/dev/mapper/qubes_dom0-root 100% full?

I sat down in front of my computer today and I noticed I have an error, I clicked on it and it says that I have 0% space left on my home folder? the disk notification says I am using 99.9% of my varlibsqubes data volume but I honestly am not entirely sure what that means? and definitely not sure why.

I did a df and indeed i seem to be out of space but I have no idea why and can’t seem to find what is taking all the space not to mention how to stop it. Somehow my computer is still working but in reading i only found information on how to clear some space but not diagnosing why/how? I am hesitant to turn off my computer as from reading it sounds like I might not be able to get back into the gui?

Any ideas on how i can diagnose what is taking up all the space?

Hi Stumpi,

Open up a terminal in Dom0 and run as root ( sudo -i) from top level directory:

du -cks * | sort -rn | head -11

This was my output, sorted from largest to smallest

[klaus@dom0 ~]$ sudo -i
[root@dom0 ~]# cd /
[root@dom0 /]# du -cks * | sort -rn | head -11
du: cannot read directory 'proc/5617/task/5617/net': Invalid argument
du: cannot read directory 'proc/5617/net': Invalid argument
du: cannot access 'proc/10930/task/10930/fd/4': No such file or directory
du: cannot access 'proc/10930/task/10930/fdinfo/4': No such file or directory
du: cannot access 'proc/10930/fd/3': No such file or directory
du: cannot access 'proc/10930/fdinfo/3': No such file or directory
11415192	total
5057860	usr
3468304	home
2558240	var
270792	boot
55696	etc
2452	run
976	srv
688	root
152	tmp
16	lost+found
[root@dom0 /]#

From there you can cd into the directory you want to know more, and run the command again, drilling down to the greatest size files in the path. Let me know if you have any quesitons, and happy hunting!

1 Like

This was educational, it uses a lot of things I didn’t realize existed. (Such as du not showing everything all at once!)

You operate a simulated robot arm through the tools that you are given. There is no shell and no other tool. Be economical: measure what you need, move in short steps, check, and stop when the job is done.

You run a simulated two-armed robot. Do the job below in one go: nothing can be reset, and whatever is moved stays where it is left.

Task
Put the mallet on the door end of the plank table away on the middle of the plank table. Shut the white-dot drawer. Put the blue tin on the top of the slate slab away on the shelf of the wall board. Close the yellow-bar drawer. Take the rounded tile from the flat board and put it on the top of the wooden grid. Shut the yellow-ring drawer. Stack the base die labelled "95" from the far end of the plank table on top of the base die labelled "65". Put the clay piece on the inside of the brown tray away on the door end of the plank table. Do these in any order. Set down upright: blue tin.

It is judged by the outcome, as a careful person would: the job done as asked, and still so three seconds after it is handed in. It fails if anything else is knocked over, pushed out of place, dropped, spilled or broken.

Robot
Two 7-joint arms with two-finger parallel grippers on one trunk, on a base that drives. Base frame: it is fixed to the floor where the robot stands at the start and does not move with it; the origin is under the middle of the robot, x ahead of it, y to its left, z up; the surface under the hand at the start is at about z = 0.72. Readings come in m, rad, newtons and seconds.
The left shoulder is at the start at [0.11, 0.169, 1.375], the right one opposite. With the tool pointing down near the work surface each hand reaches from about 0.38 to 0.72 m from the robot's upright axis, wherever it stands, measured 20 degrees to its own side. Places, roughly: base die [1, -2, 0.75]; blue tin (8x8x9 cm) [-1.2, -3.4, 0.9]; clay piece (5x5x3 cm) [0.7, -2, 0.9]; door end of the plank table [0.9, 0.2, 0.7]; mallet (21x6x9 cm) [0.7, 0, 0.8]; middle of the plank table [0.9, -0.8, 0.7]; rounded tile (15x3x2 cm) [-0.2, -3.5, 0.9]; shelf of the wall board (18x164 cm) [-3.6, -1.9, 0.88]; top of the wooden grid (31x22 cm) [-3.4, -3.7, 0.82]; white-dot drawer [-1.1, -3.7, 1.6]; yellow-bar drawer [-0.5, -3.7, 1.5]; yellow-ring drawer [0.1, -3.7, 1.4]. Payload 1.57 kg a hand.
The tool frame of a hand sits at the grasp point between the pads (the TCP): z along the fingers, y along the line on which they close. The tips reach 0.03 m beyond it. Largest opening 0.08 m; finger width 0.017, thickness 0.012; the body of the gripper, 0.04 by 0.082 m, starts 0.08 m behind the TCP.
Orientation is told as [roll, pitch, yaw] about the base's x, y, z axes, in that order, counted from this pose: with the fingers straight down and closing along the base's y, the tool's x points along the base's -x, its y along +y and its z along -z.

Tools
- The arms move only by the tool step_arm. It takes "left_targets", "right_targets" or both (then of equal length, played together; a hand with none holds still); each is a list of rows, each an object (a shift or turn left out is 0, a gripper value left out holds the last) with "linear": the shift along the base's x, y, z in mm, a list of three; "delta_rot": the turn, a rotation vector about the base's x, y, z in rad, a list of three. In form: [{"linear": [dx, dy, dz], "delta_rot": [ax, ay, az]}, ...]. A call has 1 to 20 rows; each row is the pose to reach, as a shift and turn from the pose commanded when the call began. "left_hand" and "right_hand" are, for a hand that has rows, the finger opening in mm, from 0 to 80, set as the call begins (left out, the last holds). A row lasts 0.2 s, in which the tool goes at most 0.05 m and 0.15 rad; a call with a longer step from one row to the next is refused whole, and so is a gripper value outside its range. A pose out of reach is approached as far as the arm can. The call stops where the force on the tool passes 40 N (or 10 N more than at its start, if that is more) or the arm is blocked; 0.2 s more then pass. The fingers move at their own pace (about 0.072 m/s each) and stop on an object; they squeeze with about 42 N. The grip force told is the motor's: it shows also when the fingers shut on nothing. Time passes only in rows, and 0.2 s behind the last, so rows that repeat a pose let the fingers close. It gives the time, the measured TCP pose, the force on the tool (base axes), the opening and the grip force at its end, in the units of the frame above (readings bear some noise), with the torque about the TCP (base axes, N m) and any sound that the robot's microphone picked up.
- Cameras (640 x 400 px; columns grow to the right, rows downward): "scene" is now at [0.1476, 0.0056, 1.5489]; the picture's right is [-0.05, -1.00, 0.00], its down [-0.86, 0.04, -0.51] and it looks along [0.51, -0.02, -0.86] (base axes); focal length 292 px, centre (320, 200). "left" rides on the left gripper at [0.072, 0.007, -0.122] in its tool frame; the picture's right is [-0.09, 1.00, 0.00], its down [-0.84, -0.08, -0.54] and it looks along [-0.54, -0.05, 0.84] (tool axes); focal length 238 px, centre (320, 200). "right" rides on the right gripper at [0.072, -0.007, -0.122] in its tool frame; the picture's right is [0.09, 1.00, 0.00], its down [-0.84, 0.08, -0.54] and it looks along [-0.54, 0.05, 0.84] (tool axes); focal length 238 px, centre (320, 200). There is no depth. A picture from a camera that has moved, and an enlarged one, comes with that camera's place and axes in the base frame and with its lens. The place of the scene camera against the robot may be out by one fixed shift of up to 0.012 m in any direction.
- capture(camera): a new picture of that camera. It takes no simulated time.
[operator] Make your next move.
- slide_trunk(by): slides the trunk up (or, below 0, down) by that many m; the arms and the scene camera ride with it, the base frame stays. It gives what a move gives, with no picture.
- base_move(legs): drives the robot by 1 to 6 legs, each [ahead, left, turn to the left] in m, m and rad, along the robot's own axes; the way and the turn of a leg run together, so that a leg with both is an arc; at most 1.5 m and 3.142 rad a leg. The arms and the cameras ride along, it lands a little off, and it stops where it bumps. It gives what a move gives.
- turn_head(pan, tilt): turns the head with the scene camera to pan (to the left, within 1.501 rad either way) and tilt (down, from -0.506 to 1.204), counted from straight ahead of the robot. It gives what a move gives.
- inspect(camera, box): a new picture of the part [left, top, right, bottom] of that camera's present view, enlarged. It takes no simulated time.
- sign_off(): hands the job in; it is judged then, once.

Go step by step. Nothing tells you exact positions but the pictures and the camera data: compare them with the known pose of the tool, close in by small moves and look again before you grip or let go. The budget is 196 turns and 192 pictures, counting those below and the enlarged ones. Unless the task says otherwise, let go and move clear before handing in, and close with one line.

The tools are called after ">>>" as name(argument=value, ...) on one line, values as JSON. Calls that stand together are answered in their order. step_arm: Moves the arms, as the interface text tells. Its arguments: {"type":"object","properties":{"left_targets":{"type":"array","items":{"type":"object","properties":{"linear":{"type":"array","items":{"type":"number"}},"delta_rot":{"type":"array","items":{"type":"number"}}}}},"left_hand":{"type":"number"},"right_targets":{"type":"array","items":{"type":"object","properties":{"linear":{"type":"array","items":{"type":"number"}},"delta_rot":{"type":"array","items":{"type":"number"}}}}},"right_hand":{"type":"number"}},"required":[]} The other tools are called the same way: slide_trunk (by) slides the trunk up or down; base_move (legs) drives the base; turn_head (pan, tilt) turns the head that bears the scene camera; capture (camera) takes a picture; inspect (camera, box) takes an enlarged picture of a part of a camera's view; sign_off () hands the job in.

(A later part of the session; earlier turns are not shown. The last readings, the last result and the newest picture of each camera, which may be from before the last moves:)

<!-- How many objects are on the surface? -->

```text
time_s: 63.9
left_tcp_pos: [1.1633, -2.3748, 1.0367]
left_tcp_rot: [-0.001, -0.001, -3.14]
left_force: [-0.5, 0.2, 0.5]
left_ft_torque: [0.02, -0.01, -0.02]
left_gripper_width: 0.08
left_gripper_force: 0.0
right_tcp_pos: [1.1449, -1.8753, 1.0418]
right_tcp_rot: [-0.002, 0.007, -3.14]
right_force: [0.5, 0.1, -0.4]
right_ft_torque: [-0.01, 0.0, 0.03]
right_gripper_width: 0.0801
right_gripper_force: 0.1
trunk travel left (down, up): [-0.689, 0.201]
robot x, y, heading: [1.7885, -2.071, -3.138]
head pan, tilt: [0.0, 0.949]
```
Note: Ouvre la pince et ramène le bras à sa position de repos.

A couple of observations/questions.

I’ve never used -i on sudo; when I try it (sudo -i du -cks * | sort -rn), I get nothing but error messages; it cannot access any of the root level directories. If I combine -i with -u then it’s able to read /bin but nothing else. I’m inferring there’s something else “obvious” I should be doing (so obvious you didn’t specify it).

EDIT: I think I may have just found the “obvious” thing. sudo -i should be run on a command line by itself. Then cd to / and then issue the du command.

I had vastly better results with just plain “sudo” but there are eight directories it cannot read even as sudo and it spits out ugly error messages. (The directories all start with proc.) Fortunately you can read around this.

More concretely useful to the original poster, perhaps:
My home directory is much, much smaller than /usr (188,640 versus 7,035,788). Honestly if I got the numbers you showed I’d start drilling down in /home. Another place to start is /var; there might be some gargantuan but useless log file(s) in there somewhere.

As to the ‘sudo -i’ command, the -i acquires the root users environment settings when becoming root. I used that by itself to become root and executed all commands afterwards from the top level directory.

I guess I should have been more clear by posting the entire session, so you could see how I ran commands.

I literally was writing my edit (where I figured this out) as you posted.

The reason I figured it out was I tried to close the terminal with control-d. It logged me out of a session but stayed open, it took another control-d to close the terminal. I then realized in my fumblings I had managed to create a shell within a shell, and poking around with -i and no command made me realize I must have done that by mistake. I then tried doing it deliberately, and the du command worked as advertised once I cd’d to /. (oh, and do NOT use -u )

If I might make a suggestion: you could edit your post to show things.

Done and done! Post now correctly shows all commands used :wink: Thanks SteveC for the suggestion…

Thank you both!
Well it was some ridiculously large logs but before I delete them I wanted to check why they might have been generated and if I should (somehow) post them?
they are /var/log/xen/console/guest-sys-net.log* (3 of them all over 1g, 9+g total).
Should it be ok to just delete them or should the fact that they were generated be of concern?

For the benefit of other: The issue is here:

/var/log/xen/console/guest-sys-usb.log

Booted from a Fedora 39 live USB, luksOpen’ed the qubes_dom0-root, mounted it then dumped the last 50 lines in a tmp file then overwrote the original.

My varlibqubes disk space usage after a reboot went from 100% to 37%

There needs to be a cron job or similar to do this automatically. An unlimited size for the sys-usb log is not desirable.